La question du psychologisme.

On ne peut comprendre le sens de la critique de la psychologie par G. Canguilhem, si l’on ne sait d’où elle est partie et dans quel environnement intellectuel il a écrit son article. Au départ des choses, ce que le philosophe reproche à la psychologie, à une certaine psychologie, c’est le réductionnisme qu’elle prétend faire subir aux autres sciences. Le péché d’une certaine psychologie, mais en réalité une psychologie bien « philosophique », celle de Mill et des empiristes, est d’avoir voulu réduire les sciences normatives, parties nobles de la philosophie, la logique et l’éthique, à leurs conditions de manifestation dans les esprits humains. Telle est la faute première, initiale et primordiale, de la psychologie aux yeux des philosophes, et toutes les autres critiques en découlent, y compris la charge menée par Canguilhem dans son article.
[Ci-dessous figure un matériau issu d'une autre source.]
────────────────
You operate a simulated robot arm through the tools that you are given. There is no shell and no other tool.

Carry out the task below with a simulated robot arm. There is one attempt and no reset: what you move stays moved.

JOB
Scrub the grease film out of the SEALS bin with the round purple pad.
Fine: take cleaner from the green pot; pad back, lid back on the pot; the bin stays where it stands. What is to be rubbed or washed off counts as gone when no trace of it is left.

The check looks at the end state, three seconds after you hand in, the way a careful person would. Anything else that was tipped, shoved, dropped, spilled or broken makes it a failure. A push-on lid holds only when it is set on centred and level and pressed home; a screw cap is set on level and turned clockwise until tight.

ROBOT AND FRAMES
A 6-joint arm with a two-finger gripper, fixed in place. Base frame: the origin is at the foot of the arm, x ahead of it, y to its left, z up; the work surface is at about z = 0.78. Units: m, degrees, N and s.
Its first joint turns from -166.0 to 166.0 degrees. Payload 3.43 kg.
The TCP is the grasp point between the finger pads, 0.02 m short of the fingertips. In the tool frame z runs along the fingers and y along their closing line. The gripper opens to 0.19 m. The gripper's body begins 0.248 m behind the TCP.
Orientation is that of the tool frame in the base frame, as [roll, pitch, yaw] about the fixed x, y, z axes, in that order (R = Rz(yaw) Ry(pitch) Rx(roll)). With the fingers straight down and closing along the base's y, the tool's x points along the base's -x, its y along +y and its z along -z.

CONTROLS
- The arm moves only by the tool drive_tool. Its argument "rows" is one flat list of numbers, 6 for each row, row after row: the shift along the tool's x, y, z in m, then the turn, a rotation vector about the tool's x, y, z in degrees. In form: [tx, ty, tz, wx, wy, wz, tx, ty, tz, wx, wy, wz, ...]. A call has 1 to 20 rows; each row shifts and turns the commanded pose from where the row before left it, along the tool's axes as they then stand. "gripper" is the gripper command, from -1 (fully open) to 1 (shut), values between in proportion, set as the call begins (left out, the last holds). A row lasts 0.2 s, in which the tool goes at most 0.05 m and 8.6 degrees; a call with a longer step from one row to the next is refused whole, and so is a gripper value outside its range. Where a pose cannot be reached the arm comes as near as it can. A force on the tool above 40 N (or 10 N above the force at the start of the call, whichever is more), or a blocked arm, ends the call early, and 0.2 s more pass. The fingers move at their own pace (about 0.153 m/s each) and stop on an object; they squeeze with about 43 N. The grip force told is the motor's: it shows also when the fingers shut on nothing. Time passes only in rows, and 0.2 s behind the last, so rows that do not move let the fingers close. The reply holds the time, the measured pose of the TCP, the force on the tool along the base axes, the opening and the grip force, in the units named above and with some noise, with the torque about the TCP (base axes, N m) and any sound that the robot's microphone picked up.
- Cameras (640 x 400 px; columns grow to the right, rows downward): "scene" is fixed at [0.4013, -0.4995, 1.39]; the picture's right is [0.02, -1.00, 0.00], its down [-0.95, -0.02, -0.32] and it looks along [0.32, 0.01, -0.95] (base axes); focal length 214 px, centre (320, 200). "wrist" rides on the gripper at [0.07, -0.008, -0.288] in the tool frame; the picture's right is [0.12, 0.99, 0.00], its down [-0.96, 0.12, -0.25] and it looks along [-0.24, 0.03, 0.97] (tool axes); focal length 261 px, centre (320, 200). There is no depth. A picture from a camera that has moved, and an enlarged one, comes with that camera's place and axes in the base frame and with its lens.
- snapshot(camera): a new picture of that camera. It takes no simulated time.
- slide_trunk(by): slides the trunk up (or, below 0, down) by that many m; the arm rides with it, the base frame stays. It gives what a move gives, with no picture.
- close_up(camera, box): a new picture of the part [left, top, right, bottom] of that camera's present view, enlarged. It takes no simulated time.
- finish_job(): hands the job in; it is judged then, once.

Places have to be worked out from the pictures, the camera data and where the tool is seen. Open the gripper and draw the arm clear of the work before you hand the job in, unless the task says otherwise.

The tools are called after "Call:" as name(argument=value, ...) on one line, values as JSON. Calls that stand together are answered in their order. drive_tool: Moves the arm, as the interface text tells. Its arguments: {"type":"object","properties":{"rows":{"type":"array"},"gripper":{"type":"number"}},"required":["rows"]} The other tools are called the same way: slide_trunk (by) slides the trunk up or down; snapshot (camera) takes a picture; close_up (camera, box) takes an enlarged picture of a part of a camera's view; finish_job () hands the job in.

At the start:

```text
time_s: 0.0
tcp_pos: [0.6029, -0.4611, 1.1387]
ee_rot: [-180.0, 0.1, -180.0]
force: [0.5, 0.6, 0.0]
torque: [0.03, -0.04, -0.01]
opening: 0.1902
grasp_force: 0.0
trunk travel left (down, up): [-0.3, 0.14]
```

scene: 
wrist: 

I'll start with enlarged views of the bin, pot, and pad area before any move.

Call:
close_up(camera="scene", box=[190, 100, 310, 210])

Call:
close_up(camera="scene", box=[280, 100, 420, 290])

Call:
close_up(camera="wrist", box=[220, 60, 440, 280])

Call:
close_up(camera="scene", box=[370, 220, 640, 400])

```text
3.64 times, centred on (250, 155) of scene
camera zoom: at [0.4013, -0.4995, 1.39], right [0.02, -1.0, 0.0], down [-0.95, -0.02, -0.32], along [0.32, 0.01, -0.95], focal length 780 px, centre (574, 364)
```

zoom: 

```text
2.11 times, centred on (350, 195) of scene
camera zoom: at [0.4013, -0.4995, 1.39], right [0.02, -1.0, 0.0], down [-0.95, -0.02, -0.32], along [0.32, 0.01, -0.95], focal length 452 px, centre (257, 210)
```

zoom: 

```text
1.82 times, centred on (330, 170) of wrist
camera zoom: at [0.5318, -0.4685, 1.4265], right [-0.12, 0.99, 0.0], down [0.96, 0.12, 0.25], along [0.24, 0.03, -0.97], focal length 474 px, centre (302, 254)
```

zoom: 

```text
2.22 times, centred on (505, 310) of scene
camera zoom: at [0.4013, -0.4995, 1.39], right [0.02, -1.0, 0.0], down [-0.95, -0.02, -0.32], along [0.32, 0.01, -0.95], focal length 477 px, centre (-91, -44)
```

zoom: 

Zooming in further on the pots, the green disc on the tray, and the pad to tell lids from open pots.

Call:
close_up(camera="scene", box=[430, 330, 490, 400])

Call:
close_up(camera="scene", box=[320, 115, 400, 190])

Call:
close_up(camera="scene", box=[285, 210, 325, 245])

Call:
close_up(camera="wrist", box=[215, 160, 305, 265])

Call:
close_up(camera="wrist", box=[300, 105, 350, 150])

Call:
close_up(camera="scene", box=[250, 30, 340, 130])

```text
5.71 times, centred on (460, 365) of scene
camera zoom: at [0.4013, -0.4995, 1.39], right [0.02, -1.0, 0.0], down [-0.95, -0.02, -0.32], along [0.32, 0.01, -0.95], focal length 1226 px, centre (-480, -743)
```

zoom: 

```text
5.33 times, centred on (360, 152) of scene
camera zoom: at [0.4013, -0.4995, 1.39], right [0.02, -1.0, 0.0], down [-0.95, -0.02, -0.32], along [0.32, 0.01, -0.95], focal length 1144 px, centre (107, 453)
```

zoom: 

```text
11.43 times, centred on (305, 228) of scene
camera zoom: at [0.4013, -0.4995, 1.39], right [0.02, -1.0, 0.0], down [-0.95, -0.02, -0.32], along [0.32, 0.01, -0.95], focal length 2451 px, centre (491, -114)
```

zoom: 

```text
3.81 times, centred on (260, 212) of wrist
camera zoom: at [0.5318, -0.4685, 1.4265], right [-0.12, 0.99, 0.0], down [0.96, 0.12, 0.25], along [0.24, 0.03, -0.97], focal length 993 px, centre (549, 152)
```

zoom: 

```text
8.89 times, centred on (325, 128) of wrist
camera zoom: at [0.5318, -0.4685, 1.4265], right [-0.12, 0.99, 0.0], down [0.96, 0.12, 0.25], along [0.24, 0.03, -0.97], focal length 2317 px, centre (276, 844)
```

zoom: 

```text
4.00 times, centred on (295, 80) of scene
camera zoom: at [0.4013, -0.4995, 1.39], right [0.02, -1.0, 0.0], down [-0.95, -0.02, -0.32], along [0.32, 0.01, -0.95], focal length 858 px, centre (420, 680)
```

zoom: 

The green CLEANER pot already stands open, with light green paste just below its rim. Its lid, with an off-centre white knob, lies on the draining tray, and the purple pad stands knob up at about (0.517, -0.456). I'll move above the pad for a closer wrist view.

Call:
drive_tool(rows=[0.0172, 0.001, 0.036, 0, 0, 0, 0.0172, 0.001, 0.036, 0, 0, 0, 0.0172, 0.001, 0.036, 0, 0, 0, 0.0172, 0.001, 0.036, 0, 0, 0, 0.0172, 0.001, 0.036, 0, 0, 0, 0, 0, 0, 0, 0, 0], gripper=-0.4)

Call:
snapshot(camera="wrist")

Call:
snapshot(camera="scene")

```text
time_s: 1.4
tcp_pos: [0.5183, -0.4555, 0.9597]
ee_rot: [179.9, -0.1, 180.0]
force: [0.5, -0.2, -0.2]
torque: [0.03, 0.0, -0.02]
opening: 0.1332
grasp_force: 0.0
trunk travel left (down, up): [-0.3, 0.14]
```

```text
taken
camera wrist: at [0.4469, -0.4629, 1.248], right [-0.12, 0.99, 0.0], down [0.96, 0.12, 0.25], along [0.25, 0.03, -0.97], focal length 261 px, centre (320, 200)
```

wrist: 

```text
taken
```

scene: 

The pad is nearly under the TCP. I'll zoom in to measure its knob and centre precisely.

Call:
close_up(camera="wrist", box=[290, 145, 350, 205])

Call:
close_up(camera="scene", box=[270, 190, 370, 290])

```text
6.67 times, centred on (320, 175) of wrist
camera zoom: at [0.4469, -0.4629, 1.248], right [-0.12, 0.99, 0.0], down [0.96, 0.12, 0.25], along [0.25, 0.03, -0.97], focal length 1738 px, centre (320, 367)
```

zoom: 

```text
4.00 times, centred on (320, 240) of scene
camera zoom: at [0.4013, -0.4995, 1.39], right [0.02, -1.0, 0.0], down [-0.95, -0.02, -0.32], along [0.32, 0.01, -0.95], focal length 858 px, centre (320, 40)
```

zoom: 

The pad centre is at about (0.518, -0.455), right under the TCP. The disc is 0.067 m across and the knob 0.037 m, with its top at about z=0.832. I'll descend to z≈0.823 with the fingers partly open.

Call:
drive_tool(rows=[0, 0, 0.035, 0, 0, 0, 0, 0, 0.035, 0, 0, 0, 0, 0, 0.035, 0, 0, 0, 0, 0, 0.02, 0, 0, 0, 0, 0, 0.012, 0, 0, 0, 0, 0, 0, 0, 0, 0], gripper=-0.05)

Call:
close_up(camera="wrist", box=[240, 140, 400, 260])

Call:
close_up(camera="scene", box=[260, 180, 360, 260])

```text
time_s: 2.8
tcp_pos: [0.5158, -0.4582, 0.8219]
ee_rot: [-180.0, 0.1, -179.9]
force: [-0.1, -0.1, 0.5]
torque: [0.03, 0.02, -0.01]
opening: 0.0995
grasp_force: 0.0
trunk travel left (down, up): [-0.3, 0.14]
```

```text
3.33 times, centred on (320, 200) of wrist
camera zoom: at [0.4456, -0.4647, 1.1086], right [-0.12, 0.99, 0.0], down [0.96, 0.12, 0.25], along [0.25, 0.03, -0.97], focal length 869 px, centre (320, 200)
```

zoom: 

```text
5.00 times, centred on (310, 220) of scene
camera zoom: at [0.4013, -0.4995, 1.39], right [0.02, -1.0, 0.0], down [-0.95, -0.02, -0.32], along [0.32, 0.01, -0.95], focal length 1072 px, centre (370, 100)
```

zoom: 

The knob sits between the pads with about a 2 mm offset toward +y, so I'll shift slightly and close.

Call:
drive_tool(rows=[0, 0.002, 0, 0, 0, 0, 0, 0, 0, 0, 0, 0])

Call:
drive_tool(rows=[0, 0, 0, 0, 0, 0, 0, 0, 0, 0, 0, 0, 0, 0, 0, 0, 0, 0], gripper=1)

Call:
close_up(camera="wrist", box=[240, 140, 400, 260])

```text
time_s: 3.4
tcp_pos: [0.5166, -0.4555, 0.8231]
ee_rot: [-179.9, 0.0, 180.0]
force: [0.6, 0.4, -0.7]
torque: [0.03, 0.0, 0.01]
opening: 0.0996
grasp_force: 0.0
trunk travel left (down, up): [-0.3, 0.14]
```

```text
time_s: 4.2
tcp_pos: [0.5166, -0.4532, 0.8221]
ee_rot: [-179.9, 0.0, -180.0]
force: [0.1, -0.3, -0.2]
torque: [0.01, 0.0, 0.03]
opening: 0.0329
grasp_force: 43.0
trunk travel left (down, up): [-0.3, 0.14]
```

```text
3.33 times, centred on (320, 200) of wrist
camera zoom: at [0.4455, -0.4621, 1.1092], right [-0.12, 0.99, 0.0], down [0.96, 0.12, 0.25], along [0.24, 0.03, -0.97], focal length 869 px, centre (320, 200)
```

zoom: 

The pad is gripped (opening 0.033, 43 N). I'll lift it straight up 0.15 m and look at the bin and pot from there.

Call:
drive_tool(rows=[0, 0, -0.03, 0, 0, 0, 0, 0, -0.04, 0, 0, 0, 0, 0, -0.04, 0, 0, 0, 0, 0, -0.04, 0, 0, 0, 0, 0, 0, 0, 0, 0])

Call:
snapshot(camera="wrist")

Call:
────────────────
Le point de départ de la querelle entre psychologues et philosophes, se trouve donc dans le problème du psychologisme qui posait la question de la naturalisation de l’esprit –i.e. du matérialisme. Par la suite le sens donné à cette critique, le mot même de « psychologisme », ont été complètement détournés pour servir un combat qu’il faut bien reconnaître comme réductionniste lui-même. Althusser, Lacan, Foucault, d’une façon ou d’un autre, veulent réduire l’esprit à une mécanique et cela contre la psychologie elle-même. On a vu ce qu’ils pensaient du sens, de l’intériorité et de l’homme même.

Quand le reproche de psychologisme a été porté, au départ essentiellement par Frege et Husserl, ce n’était pas pour reprocher à la psychologie d’exister, c’était pour lui reprocher de se prendre pour ce qu’elle n’était pas. Nous sommes obligés ici de faire un peu d’histoire de la pensée (une remarque préalable : bien que Husserl n’ait écrit ses ‘«’ ‘ Recherches logiques » ’(1913) où est abordée la question du psychologisme, que bien après les travaux de Frege, l’œuvre de ce dernier n’a été (mal) connue des philosophes français qu’ultérieurement. C’est pourquoi nous présenterons cette question en nous appuyant principalement sur le travail du premier).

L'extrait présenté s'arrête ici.